[start of Data]

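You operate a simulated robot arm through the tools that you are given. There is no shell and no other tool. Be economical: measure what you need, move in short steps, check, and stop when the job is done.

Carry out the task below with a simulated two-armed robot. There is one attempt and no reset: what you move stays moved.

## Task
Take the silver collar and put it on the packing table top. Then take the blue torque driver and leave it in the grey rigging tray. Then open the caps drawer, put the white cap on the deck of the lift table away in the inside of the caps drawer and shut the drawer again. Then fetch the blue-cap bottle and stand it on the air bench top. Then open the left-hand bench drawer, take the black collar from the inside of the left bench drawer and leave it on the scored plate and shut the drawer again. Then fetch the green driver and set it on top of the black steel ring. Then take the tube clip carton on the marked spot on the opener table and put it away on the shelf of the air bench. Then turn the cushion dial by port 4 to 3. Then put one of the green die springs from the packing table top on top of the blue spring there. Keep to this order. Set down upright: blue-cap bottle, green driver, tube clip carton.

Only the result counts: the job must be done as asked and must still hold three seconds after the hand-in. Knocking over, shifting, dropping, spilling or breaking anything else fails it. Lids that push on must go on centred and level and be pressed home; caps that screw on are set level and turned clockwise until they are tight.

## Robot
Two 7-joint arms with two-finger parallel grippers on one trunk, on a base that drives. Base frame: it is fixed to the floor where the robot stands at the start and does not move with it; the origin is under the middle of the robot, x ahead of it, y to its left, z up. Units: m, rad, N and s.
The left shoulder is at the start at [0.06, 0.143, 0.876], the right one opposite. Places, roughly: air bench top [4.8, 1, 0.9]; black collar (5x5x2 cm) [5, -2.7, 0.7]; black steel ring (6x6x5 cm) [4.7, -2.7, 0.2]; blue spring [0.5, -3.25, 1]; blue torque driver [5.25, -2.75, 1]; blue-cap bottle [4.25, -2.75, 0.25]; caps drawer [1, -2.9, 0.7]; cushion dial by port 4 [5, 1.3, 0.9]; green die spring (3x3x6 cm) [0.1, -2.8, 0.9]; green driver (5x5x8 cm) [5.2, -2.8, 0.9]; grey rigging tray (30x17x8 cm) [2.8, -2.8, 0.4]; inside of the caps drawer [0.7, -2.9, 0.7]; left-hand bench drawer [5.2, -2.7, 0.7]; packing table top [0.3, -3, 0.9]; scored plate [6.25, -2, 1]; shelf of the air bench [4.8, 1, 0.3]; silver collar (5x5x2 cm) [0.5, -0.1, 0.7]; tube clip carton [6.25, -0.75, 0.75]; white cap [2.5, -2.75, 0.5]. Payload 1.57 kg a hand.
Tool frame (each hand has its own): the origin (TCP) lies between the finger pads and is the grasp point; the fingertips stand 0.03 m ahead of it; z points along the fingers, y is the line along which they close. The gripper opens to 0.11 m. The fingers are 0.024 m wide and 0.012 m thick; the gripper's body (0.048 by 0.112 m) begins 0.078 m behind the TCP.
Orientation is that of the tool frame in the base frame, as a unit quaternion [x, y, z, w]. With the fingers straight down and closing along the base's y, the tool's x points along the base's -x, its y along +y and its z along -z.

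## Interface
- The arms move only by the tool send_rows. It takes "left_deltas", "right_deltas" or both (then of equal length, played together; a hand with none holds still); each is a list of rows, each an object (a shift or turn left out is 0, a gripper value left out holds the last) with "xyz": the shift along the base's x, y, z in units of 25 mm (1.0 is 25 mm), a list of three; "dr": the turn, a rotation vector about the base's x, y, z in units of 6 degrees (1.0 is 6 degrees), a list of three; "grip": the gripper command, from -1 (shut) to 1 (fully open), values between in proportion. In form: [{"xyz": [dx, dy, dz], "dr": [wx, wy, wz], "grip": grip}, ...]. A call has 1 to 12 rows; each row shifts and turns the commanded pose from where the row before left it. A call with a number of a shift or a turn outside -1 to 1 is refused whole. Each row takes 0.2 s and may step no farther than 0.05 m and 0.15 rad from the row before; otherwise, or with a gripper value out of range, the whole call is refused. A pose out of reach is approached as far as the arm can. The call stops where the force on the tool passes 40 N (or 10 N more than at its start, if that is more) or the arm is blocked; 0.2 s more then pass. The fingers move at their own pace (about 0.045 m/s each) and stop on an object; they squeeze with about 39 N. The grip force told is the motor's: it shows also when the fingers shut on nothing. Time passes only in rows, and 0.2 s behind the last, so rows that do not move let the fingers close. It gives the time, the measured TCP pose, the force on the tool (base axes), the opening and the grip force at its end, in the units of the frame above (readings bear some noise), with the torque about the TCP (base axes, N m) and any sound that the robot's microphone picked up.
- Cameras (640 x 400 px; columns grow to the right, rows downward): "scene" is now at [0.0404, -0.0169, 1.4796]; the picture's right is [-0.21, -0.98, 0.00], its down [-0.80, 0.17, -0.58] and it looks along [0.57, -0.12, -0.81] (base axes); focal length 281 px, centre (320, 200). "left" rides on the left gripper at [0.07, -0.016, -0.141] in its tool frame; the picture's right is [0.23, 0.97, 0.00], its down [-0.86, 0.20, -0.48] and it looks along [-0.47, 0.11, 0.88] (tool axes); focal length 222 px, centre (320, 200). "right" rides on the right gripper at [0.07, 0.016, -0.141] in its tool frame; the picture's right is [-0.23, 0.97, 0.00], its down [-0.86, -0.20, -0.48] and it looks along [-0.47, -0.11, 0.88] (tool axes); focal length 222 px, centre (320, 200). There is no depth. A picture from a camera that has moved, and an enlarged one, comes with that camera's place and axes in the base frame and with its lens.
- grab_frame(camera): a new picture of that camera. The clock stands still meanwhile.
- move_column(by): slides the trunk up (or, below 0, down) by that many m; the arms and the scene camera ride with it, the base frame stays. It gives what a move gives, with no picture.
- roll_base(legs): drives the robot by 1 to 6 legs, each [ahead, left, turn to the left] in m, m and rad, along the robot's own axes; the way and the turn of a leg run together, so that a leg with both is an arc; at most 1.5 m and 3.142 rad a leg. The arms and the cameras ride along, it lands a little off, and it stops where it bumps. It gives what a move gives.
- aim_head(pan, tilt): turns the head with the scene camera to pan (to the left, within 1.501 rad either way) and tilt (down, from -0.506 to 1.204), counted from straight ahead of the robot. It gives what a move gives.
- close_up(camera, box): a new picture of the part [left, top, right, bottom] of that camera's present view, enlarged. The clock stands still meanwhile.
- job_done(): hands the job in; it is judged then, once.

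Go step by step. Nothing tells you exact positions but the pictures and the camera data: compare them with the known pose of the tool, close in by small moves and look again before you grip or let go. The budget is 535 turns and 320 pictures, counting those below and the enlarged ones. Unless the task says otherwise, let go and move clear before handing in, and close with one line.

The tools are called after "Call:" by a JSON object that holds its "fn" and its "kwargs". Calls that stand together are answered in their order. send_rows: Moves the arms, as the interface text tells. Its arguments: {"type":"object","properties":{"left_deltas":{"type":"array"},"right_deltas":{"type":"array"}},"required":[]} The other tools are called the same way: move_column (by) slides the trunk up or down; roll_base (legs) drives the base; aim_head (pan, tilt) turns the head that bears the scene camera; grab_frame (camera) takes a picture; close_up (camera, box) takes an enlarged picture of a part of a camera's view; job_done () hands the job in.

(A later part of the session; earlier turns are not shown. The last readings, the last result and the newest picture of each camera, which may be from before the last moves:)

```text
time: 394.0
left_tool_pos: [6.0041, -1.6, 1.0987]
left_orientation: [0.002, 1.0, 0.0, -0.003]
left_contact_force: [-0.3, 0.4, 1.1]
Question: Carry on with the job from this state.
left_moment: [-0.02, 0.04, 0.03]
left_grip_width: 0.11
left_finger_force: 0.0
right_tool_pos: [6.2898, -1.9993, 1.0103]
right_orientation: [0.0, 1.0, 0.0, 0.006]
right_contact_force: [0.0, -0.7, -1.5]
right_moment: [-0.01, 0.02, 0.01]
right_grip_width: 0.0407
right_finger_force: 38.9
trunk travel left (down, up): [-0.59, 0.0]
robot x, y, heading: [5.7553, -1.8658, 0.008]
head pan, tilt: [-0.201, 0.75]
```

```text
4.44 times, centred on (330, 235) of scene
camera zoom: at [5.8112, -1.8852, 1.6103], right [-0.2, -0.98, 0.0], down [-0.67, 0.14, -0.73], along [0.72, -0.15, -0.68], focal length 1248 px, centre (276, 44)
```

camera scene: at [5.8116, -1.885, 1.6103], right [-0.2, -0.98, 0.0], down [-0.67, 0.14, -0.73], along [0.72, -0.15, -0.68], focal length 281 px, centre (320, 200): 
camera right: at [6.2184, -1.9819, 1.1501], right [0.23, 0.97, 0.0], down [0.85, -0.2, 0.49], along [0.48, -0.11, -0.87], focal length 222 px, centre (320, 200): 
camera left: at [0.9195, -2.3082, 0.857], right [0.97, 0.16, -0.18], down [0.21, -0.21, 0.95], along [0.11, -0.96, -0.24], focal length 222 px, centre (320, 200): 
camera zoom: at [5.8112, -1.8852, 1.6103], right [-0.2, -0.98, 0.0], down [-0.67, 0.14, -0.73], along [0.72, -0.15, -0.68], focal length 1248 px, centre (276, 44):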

[end of Data]
[start of Text section]

Самоубийство революции

Ирония судьбы: сто лет назад Владимир Маяковский, рождённый 19 июля 1893 года, призывал «сбросить Пушкина с парохода современности», а ныне то же самое может произойти с ним. Декоммунизация «ленинопадами» и переименованием населённых пунктов не ограничится — вслед за «героями эпохи» вспомнят и тех, кто этих героев воспевал. Вспомнят — чтоб навсегда забыть.

Но давайте не повторять чужих ошибок. Если без Пушкина «пароход современности» просто утонет, то без Маяковского он крепко сядет на мель.

Разница в две буквы

Как-то между Маяковским и Есениным состоялся такой разговор. «Что поделать, вы всё-таки ближе к Пушкину, чем я, — вздохнул Сергей Александрович, — ведь и к букве П буква М по алфавиту ближе, чем Е. Да, вас разделяют только две буквы, — продолжал Есенин, — но зато какие: НО!»

[end of Text section]

Exercise aim
Keep the text section going from its last sentence.

Written answer
К слову, любого поэта от Пушкина что-то отделяет. Но — даже если оставить в стороне вопрос о масштабе дарования — никому из талантов «серебряного века» не удалось полнокровно и всеохватно выразить своё время. Каждый на революционную бурю отреагировал по-своему. Блок отвернулся в сторону «соловьиных садов» и изредка оглядывался на происходящее (поэмы «12» и «Возмездие»), но оглядываться — не значит смотреть. Есенин светлых глаз не прятал, но и он жил больше прошедшим, чем настоящим («поэт деревни» это поэт вчерашнего дня). Маяковский был единственным, кто посмотрел на революцию в упор и ничего, кроме революции, не захотел замечать.

Наш стих грубоват

После смерти поэта остаются не только стихи. Остаётся и память об авторе, как о старом знакомом. Блестящий повеса Пушкин, мудрец-мечтатель Тютчев, гордый изгнанник Лермонтов, страдалец Блок, хулиган Есенин…

Маяковский тоже немало потрудился над своим «образом». «Получился» хмурый люмпен, грубиян и горлопан. Его стихи нужно орать в рупор на митингах, а книги иллюстрировать советскими плакатами с молотобойцами.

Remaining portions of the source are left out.